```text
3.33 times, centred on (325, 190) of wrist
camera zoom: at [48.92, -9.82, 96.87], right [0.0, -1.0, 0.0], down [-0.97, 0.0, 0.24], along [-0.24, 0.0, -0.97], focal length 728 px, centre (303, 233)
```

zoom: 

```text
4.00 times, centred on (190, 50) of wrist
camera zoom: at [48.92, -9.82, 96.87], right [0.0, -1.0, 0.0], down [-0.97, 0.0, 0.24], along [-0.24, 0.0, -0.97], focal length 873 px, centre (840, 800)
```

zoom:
* * * * *
> **Task brief**: Exactly reproduce the material above.

> **Written reply**:
```text
3.33 times, centred on (325, 190) of wrist
camera zoom: at [48.92, -9.82, 96.87], right [0.0, -1.0, 0.0], down [-0.97, 0.0, 0.24], along [-0.24, 0.0, -0.97], focal length 728 px, centre (303, 233)
```

zoom: 

```text
4.00 times, centred on (190, 50) of wrist
camera zoom: at [48.92, -9.82, 96.87], right [0.0, -1.0, 0.0], down [-0.97, 0.0, 0.24], along [-0.24, 0.0, -0.97], focal length 873 px, centre (840, 800)
```

zoom:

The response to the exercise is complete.